While insisting his gender harassment dispute was viable, Stoker also argued the entire arbitration “was substantively unconscionable because it required Stoker to arbitrate all claims (not merely those related to his employment) against Blue Origin and its parents, subsidiaries, affiliates, and current and former employees” Edmon wrote. He added that it “excluded from arbitration those claims Blue Origin was most likely to bring against Stoker, while including those claims Stoker was most likely to bring against Blue Origin; waived Stoker’s right to bring a claim under the Private Attorneys General Act; and contained an invalid choice-of-law provision, forum selection clause, and attorney fee provision.”
When Judge Nellon rejected the motion to compel, she noted Stoker’s complaint alleged colleagues ignored his safety concerns specifically because of his gender and a corporate belief he should “man up.” Nellon did not consider whether the arbitration agreement was conscionable. But the appellate court did the opposite, finding the “agreement was procedurally and substantively unconscionable” while not considering if the EFAA applied.
The panel noted California Supreme Court guidance regarding “contracts of adhesion,” or those that give one party only the option to agree or reject. Stoker said he had reservations about the employment agreement during his onboarding in August 2020 but claimed a recruiter didn’t offer to answer questions, implied nothing was negotiable and said the contract “contained ‘standard terms,’ that ‘everyone has to sign to these terms,’ and ‘everybody always signs to these terms.’ ”

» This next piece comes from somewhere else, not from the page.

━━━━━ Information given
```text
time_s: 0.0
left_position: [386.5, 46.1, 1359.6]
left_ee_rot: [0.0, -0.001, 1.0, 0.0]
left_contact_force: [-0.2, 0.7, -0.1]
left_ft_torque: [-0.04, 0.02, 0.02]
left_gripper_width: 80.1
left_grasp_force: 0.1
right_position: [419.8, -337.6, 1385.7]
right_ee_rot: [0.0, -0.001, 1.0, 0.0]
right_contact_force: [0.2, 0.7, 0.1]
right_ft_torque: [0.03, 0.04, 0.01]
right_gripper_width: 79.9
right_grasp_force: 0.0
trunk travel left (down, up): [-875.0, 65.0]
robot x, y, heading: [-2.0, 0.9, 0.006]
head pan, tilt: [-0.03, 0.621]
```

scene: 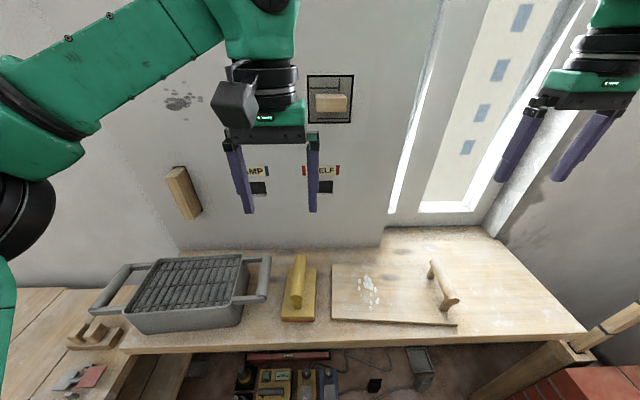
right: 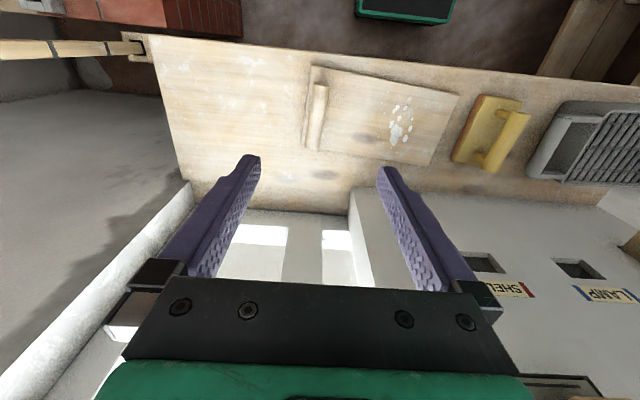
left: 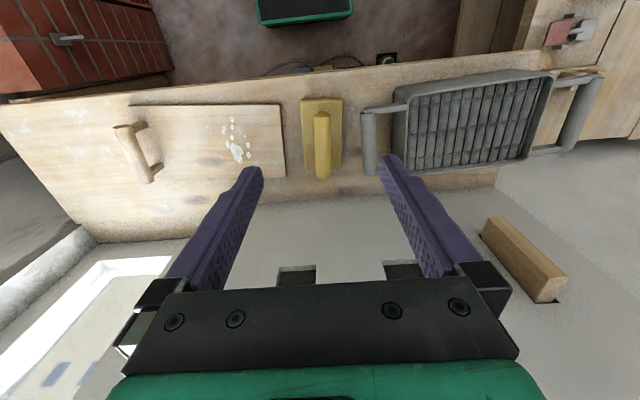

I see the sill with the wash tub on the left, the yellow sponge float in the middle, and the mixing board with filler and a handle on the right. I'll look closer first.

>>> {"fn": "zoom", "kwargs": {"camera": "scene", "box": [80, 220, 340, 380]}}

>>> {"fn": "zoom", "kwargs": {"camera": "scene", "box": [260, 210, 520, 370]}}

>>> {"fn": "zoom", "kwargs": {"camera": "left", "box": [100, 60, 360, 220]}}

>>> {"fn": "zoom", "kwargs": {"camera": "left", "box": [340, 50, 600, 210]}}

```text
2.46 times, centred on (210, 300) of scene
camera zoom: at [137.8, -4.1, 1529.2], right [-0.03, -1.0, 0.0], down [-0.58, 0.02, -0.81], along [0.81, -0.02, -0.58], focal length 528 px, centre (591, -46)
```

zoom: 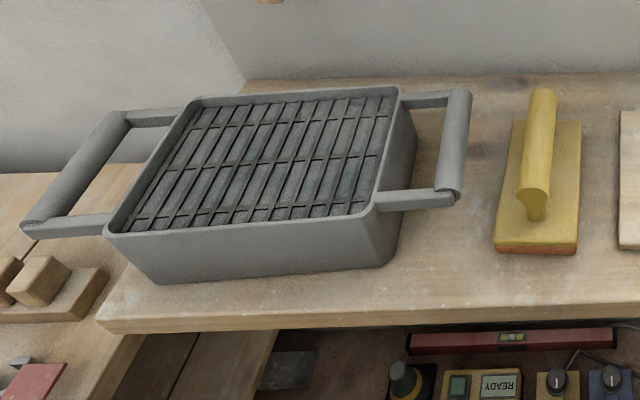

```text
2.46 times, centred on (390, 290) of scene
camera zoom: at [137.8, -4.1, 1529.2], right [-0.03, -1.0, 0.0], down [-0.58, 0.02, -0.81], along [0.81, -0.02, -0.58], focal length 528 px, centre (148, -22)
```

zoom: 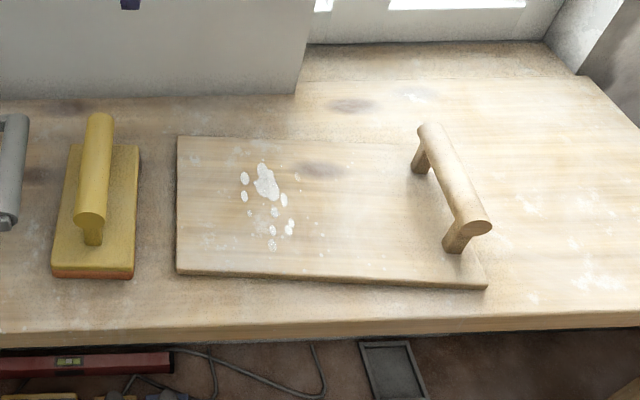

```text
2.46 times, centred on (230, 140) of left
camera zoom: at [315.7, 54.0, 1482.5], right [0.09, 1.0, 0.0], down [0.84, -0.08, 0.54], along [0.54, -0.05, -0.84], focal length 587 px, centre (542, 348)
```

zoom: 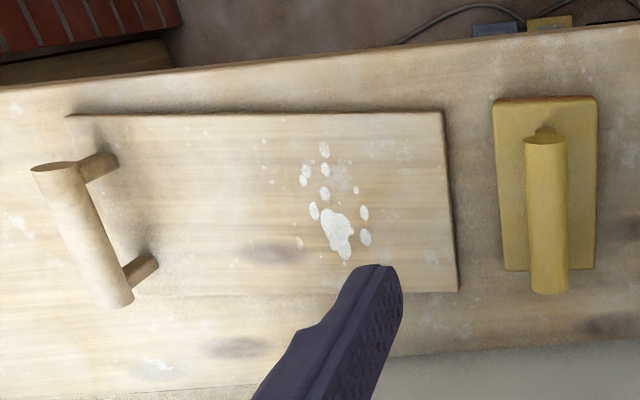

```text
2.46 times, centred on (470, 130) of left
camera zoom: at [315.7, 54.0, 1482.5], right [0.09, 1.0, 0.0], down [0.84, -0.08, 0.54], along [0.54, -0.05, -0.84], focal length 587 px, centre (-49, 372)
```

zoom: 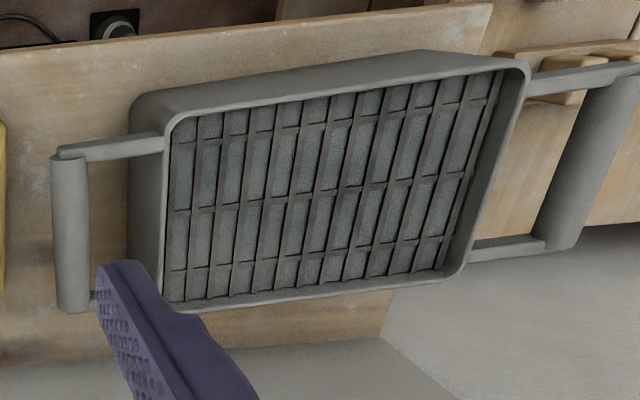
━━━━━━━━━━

The panel noted Blue Origin didn’t present any evidence Stoker did or could’ve negotiated the terms. That rendered it adhesive, Edmon wrote, prompting the panel to examine contract terms to ascertain whether the company overreached its influence.
“The arbitration agreement is overbroad,” Edmon wrote, noting it applies not just to the employment relationship but “any claim that might arise at any time between Stoker and Blue Origin or its parent, subsidiaries, affiliates, successors or assigns, or employees of any of these entities,” such as an automobile collision with another employee years into the future, or property damage linked to Blue Origin rocket debris.
Blue Origin argued the contract only addressed employment-related claims, pointing to a clause reading “including, without limitation, claims arising out of or relating to my employment,” but the panel said the expansive phrase “any and all claims” is of primary concern. It further agreed the agreement generally applies to issue an employee is likely to raise while not similarly limiting potential company claims.
The panel further said the agreement forced employees to waive the right to a jury trial on any claim and noted such clauses “are contrary to California public policy.” It also deprives workers of the right to initialize class actions, which the panel said is acceptable under federal law but can’t square with the state’s Private Attorney General Act, which doesn’t allow pre-dispute categorical waivers.
Given the agreement “contains a high degree of substantive unconscionability,” Edmon wrote, the panel considered whether it should reject the entire contract, sever the relevant clauses or limit the application of those clauses to avoid unconscionable results.
While the panel said it could arguably sever just the clauses about jury trials and representative claims, the initial section that “governs the kinds of claims subject to arbitration, is far more problematic,” Edmon wrote. “This section’s overbreadth could be corrected only by adding language limiting the provisions’ reach to claims arising out of Stoker’s employment — and as we have said, courts have no authority under governing law to cure unconscionable contracts through ‘reformation and augmentation.’ ”
The panel likewise said it couldn’t eliminate the limitations on the type of claim Stoker could bring and reasoned that even if partial severance were possible, it wouldn’t be appropriate as enforcing what remains wouldn’t be in the broader interests of justice. Edmon concluded by saying that logic undercuts the agreement’s own clause allowing for severance.
Blue Origin is represented by Davis Wright Tremaine.
Stoker is represented by Shegerian & Associates.
The Civil Justice Association of California filed a support brief for Blue Origin through Gutierrez, Preciade & House.